Mengutip Newsweek, Rabu (11/6/2025), UNFPA mensurvei Korea Selatan, Thailand, Italia, Hungaria, Jerman, Swedia, Brasil, Meksiko, AS, India, india, Maroko, Afrika Selatan, dan Nigeria yang mencakup sepertiga dari populasi global. Total responden yang disurvei berjumlah 14 ribu orang.

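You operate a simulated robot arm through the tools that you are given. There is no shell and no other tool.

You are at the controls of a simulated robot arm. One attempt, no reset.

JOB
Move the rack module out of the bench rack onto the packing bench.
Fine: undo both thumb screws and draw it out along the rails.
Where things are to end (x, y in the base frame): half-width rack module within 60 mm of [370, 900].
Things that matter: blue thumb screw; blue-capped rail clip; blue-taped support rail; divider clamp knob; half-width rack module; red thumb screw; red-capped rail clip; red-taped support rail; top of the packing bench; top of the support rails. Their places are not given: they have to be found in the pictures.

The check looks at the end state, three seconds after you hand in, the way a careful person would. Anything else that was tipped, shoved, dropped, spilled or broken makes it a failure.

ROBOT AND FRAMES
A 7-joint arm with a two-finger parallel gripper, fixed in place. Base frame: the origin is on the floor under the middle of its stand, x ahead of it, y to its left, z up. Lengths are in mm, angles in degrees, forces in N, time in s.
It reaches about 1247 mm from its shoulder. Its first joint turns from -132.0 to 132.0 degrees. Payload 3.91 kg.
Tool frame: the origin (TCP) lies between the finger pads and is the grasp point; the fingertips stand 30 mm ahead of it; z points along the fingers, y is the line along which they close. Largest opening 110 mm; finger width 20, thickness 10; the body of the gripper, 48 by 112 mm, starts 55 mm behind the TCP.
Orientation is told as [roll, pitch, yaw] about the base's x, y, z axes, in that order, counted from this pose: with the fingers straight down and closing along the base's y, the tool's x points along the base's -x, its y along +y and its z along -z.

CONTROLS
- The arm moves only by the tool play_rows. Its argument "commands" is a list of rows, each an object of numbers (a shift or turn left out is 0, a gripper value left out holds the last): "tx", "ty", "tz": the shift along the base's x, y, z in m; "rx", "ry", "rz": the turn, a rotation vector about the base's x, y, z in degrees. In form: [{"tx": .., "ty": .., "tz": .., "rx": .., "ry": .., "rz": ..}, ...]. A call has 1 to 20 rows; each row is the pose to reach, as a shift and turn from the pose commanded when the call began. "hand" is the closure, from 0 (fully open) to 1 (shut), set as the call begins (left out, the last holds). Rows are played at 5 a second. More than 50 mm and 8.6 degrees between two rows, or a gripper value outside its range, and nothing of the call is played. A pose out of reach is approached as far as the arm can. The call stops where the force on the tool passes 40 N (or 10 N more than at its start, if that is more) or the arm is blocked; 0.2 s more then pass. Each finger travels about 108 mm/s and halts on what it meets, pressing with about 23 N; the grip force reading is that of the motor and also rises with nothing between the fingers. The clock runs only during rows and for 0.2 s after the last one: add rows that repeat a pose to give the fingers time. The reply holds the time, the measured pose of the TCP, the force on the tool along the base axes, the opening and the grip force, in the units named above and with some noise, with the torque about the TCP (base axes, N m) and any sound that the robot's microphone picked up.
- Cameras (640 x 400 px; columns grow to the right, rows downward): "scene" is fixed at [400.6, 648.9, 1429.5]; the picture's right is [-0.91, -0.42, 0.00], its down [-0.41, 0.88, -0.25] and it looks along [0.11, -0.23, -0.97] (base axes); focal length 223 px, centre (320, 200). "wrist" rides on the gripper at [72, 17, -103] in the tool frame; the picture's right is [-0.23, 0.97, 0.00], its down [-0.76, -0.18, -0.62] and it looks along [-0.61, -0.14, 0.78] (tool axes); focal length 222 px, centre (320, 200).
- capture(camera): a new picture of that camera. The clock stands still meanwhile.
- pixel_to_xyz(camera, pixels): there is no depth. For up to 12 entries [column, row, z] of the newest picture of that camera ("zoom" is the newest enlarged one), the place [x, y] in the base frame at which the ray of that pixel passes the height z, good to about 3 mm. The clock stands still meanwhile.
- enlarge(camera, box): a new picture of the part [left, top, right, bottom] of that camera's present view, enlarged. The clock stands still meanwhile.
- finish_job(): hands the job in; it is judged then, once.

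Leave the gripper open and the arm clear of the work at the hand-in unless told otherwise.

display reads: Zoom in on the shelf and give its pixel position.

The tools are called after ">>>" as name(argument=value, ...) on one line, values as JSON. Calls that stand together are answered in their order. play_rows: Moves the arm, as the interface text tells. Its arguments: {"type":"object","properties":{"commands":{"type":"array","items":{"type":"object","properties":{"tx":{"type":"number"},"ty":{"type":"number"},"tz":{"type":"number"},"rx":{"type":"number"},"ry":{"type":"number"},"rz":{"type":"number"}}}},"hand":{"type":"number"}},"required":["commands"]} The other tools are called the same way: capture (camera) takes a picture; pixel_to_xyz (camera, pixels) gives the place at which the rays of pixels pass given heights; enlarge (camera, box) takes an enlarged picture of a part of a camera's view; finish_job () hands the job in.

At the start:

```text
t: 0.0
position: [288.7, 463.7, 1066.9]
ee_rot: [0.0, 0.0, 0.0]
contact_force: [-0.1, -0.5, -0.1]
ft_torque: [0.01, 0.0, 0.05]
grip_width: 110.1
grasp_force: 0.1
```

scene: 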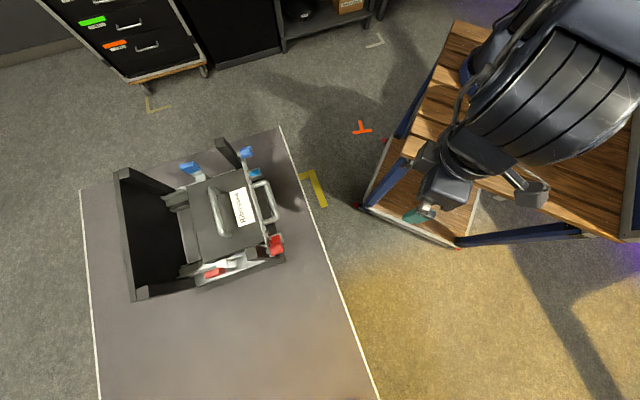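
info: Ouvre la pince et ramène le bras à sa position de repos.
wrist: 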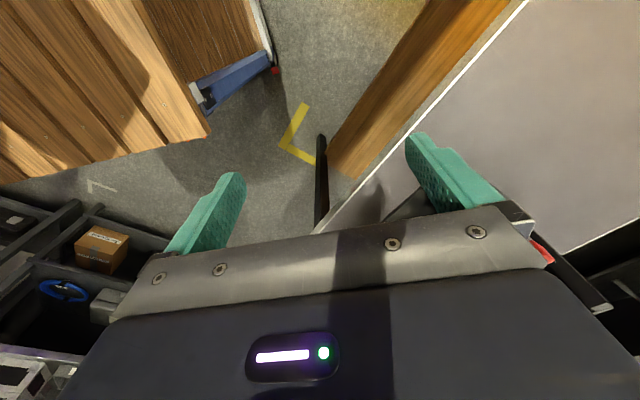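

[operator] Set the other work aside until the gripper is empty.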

Dalam penelitian itu, ditemukan bahwa hampir 20% orang dewasa usia reproduksi percaya bahwa mereka tidak akan dapat memiliki jumlah anak yang mereka inginkan. Dari jumlah itu, 39% mengatakan keterbatasan finansial menghalangi mereka untuk memiliki jumlah anak yang mereka inginkan.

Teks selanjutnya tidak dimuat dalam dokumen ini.